= WRITTEN INSTRUCTION =
Quote each line of the material verbatim, without the pictures. Use JSON: a list with one string for each line that is not empty.

= AVAILABLE DATA =
=-=-=

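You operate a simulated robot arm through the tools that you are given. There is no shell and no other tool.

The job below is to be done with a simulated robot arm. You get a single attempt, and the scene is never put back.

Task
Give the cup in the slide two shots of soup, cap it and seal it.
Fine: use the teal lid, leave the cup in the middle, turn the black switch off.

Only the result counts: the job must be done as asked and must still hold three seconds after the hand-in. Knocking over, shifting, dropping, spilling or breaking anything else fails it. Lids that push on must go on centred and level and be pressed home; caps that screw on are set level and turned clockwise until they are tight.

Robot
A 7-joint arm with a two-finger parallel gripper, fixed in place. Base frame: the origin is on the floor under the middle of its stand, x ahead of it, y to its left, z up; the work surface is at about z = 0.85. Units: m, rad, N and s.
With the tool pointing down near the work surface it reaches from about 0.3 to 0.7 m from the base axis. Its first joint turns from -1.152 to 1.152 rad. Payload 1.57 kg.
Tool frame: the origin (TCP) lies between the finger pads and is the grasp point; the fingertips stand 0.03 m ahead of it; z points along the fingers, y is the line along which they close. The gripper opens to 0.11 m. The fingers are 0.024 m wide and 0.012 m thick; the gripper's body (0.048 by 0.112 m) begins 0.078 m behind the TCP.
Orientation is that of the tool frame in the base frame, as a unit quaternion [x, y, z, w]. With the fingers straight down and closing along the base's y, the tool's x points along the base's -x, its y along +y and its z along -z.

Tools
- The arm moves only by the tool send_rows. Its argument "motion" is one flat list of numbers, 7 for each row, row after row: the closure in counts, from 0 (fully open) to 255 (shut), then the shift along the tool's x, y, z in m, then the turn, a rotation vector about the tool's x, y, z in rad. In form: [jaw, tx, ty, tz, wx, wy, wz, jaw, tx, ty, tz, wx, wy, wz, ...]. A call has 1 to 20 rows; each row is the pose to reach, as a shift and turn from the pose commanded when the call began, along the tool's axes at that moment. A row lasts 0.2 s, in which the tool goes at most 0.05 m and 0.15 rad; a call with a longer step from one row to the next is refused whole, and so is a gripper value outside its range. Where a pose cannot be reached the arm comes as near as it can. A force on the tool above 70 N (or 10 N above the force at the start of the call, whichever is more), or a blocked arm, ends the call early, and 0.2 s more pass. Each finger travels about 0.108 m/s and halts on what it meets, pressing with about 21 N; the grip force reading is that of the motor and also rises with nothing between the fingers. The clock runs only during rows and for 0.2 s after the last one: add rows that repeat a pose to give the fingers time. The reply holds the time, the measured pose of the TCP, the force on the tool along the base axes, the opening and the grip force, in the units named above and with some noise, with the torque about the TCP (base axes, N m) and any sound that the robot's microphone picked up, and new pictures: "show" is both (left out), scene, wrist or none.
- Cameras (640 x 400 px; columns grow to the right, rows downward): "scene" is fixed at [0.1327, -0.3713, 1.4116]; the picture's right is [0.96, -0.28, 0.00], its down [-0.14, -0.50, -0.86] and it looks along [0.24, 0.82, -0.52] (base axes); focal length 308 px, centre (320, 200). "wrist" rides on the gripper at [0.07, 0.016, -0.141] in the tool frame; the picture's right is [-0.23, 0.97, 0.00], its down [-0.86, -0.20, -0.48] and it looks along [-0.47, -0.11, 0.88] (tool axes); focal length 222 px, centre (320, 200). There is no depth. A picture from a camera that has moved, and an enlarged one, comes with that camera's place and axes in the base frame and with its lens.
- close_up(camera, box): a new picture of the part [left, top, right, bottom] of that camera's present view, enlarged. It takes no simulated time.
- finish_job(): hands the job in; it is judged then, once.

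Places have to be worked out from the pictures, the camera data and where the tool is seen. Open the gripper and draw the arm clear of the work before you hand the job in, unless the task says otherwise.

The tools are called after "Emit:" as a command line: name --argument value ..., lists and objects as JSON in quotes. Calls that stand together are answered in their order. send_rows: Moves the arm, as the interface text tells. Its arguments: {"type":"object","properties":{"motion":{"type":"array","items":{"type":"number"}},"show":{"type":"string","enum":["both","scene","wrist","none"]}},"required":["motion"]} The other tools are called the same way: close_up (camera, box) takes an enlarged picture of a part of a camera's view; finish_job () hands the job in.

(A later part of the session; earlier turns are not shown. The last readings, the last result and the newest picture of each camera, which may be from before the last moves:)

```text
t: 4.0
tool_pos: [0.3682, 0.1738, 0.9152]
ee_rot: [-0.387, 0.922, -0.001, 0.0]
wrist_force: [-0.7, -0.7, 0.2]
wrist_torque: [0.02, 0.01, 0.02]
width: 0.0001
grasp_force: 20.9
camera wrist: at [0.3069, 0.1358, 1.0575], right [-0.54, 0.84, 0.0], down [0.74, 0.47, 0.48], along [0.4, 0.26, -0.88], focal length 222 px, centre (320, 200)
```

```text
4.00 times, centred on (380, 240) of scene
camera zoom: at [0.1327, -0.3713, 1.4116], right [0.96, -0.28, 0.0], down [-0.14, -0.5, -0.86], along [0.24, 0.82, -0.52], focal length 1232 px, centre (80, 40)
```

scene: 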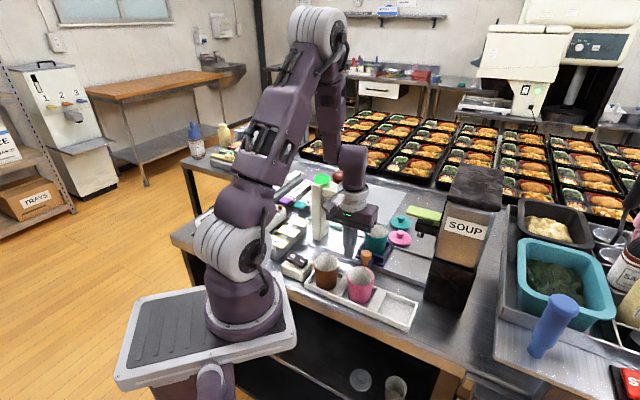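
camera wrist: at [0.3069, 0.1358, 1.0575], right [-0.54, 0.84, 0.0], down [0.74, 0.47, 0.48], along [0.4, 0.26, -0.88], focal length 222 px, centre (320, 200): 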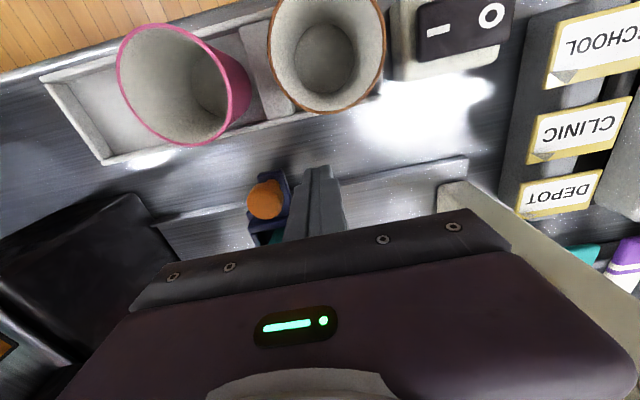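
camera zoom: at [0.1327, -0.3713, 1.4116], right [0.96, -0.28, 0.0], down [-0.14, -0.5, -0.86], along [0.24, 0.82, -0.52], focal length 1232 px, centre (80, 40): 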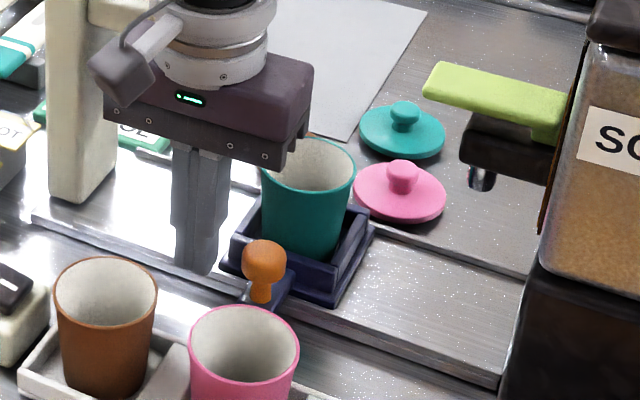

=-=-=

= CORRECT OUTPUT =
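[
  "You operate a simulated robot arm through the tools that you are given. There is no shell and no other tool.",
  "The job below is to be done with a simulated robot arm. You get a single attempt, and the scene is never put back.",
  "Task",
  "Give the cup in the slide two shots of soup, cap it and seal it.",
  "Fine: use the teal lid, leave the cup in the middle, turn the black switch off.",
  "Only the result counts: the job must be done as asked and must still hold three seconds after the hand-in. Knocking over, shifting, dropping, spilling or breaking anything else fails it. Lids that push on must go on centred and level and be pressed home; caps that screw on are set level and turned clockwise until they are tight.",
  "Robot",
  "A 7-joint arm with a two-finger parallel gripper, fixed in place. Base frame: the origin is on the floor under the middle of its stand, x ahead of it, y to its left, z up; the work surface is at about z = 0.85. Units: m, rad, N and s.",
  "With the tool pointing down near the work surface it reaches from about 0.3 to 0.7 m from the base axis. Its first joint turns from -1.152 to 1.152 rad. Payload 1.57 kg.",
  "Tool frame: the origin (TCP) lies between the finger pads and is the grasp point; the fingertips stand 0.03 m ahead of it; z points along the fingers, y is the line along which they close. The gripper opens to 0.11 m. The fingers are 0.024 m wide and 0.012 m thick; the gripper's body (0.048 by 0.112 m) begins 0.078 m behind the TCP.",
  "Orientation is that of the tool frame in the base frame, as a unit quaternion [x, y, z, w]. With the fingers straight down and closing along the base's y, the tool's x points along the base's -x, its y along +y and its z along -z.",
  "Tools",
  "- The arm moves only by the tool send_rows. Its argument \"motion\" is one flat list of numbers, 7 for each row, row after row: the closure in counts, from 0 (fully open) to 255 (shut), then the shift along the tool's x, y, z in m, then the turn, a rotation vector about the tool's x, y, z in rad. In form: [jaw, tx, ty, tz, wx, wy, wz, jaw, tx, ty, tz, wx, wy, wz, ...]. A call has 1 to 20 rows; each row is the pose to reach, as a shift and turn from the pose commanded when the call began, along the tool's axes at that moment. A row lasts 0.2 s, in which the tool goes at most 0.05 m and 0.15 rad; a call with a longer step from one row to the next is refused whole, and so is a gripper value outside its range. Where a pose cannot be reached the arm comes as near as it can. A force on the tool above 70 N (or 10 N above the force at the start of the call, whichever is more), or a blocked arm, ends the call early, and 0.2 s more pass. Each finger travels about 0.108 m/s and halts on what it meets, pressing with about 21 N; the grip force reading is that of the motor and also rises with nothing between the fingers. The clock runs only during rows and for 0.2 s after the last one: add rows that repeat a pose to give the fingers time. The reply holds the time, the measured pose of the TCP, the force on the tool along the base axes, the opening and the grip force, in the units named above and with some noise, with the torque about the TCP (base axes, N m) and any sound that the robot's microphone picked up, and new pictures: \"show\" is both (left out), scene, wrist or none.",
  "- Cameras (640 x 400 px; columns grow to the right, rows downward): \"scene\" is fixed at [0.1327, -0.3713, 1.4116]; the picture's right is [0.96, -0.28, 0.00], its down [-0.14, -0.50, -0.86] and it looks along [0.24, 0.82, -0.52] (base axes); focal length 308 px, centre (320, 200). \"wrist\" rides on the gripper at [0.07, 0.016, -0.141] in the tool frame; the picture's right is [-0.23, 0.97, 0.00], its down [-0.86, -0.20, -0.48] and it looks along [-0.47, -0.11, 0.88] (tool axes); focal length 222 px, centre (320, 200). There is no depth. A picture from a camera that has moved, and an enlarged one, comes with that camera's place and axes in the base frame and with its lens.",
  "- close_up(camera, box): a new picture of the part [left, top, right, bottom] of that camera's present view, enlarged. It takes no simulated time.",
  "- finish_job(): hands the job in; it is judged then, once.",
  "Places have to be worked out from the pictures, the camera data and where the tool is seen. Open the gripper and draw the arm clear of the work before you hand the job in, unless the task says otherwise.",
  "The tools are called after \"Emit:\" as a command line: name --argument value ..., lists and objects as JSON in quotes. Calls that stand together are answered in their order. send_rows: Moves the arm, as the interface text tells. Its arguments: {\"type\":\"object\",\"properties\":{\"motion\":{\"type\":\"array\",\"items\":{\"type\":\"number\"}},\"show\":{\"type\":\"string\",\"enum\":[\"both\",\"scene\",\"wrist\",\"none\"]}},\"required\":[\"motion\"]} The other tools are called the same way: close_up (camera, box) takes an enlarged picture of a part of a camera's view; finish_job () hands the job in.",
  "(A later part of the session; earlier turns are not shown. The last readings, the last result and the newest picture of each camera, which may be from before the last moves:)",
  "```text",
  "t: 4.0",
  "tool_pos: [0.3682, 0.1738, 0.9152]",
  "ee_rot: [-0.387, 0.922, -0.001, 0.0]",
  "wrist_force: [-0.7, -0.7, 0.2]",
  "wrist_torque: [0.02, 0.01, 0.02]",
  "width: 0.0001",
  "grasp_force: 20.9",
  "camera wrist: at [0.3069, 0.1358, 1.0575], right [-0.54, 0.84, 0.0], down [0.74, 0.47, 0.48], along [0.4, 0.26, -0.88], focal length 222 px, centre (320, 200)",
  "```",
  "```text",
  "4.00 times, centred on (380, 240) of scene",
  "camera zoom: at [0.1327, -0.3713, 1.4116], right [0.96, -0.28, 0.0], down [-0.14, -0.5, -0.86], along [0.24, 0.82, -0.52], focal length 1232 px, centre (80, 40)",
  "```",
  "scene: ",
  "camera wrist: at [0.3069, 0.1358, 1.0575], right [-0.54, 0.84, 0.0], down [0.74, 0.47, 0.48], along [0.4, 0.26, -0.88], focal length 222 px, centre (320, 200): ",
  "camera zoom: at [0.1327, -0.3713, 1.4116], right [0.96, -0.28, 0.0], down [-0.14, -0.5, -0.86], along [0.24, 0.82, -0.52], focal length 1232 px, centre (80, 40): "
]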